> [Reading text]:
====

Entre l’espace et le temps
Ma inspire beaucoup de disciplines (design, architecture, art floral, théâtre, danse, musique etc.). Holocene Design Gallery présentera une série de trois articles pour souligner la richesse d’un concept, peu connu de la culture occidentale.
Ma est un terme japonais qui désigne un intervalle, un espace, une pause, un silence, une durée, une distance. Concept esthétique et philosophique, Ma représente une potentialité entre deux états, deux objets, deux notes. Sa richesse ne réside non pas dans l’expression du vide, du néant, de l’absence, mais bien dans l’expression de ce qui pourrait être et qui n’est pas encore…
Plongeon de Paula Jean Myers-Pope en 1960
« Fondamentalement, le ma est l’intervalle qui existe obligatoirement entre deux choses qui se succèdent : d’où l’idée de pause. »*
.
Ma et Art
Le Ma s’incarne dans différentes formes d’expression et de représentation : architecture (voir article sur le Ma et architecture) , théâtre, musique, art floral (Ikebana), calligraphie, peinture. Le dictionnaire japonais Kôjien enrichit la définition du Ma dans les domaines artistiques.
- Musique et Danse : Pause ou suspension qui crée le rythme, l’inaction entre deux mouvements, le silence entre deux phrasés musicaux.
- Théâtre : Pause marquée pour laisser à la réplique le temps de porter, de faire son effet, une sorte d’immobilité active.
.

====

> [Challenges]:
1. Provide the original wording of the reading text from "- Musique et" as far as "sorte d’immobilité active.".
2. Give the continuation of the reading text.

====

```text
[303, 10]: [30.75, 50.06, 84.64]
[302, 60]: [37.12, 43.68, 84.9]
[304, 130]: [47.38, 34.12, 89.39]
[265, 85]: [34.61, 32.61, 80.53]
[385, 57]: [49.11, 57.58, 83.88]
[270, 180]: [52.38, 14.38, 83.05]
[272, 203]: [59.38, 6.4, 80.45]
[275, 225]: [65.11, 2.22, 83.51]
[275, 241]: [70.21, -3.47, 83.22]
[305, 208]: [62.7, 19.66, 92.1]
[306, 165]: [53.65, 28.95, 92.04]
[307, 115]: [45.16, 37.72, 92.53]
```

====

> [Written responses]:
1.
- Musique et Danse : Pause ou suspension qui crée le rythme, l’inaction entre deux mouvements, le silence entre deux phrasés musicaux.
- Théâtre : Pause marquée pour laisser à la réplique le temps de porter, de faire son effet, une sorte d’immobilité active.

2.
Ma et philosophie
D’un point de vue philosophique, Ma est le résultat d’une concentration parfaite, la cristallisation d’une introspection qui, en conjuguant espace et temps, débouche sur la plénitude du réel. Ambivalence du vide et du plein, de l’oscillation qui permet de changer de point de vue et de reconsidérer les potentialités.
Ma n’est pas tant abstrait et universel que secrètement ancré dans le réel.
Crédit photo : Emmanuelle Blanc
Ma, une quête
En privilégiant le blanc, un vide en apparence, notre esprit occupé est obligé de se concentrer pour percevoir une infinité de significations. Ma est une invitation à dépasser nos contingences, nos propres limites, à renouveler nos perceptions tant « il est vrai que nous venons à chaque expérience avec nos propres limites et ne voyons que ce à quoi nous sommes préparés » (Isamu NOGUCHI.)
En considérant le Ma comme un milieu entre rien et tout, entre le néant et l’existant, un entre-deux, un interstice fragile, nous sommes au cœur même du processus de création.
.
*Augustin Berque et Maurice Sauzet, « Le Sens de l’espace au Japon. Vivre, penser, bâtir » (Éditions Arguments, Paris, 2004)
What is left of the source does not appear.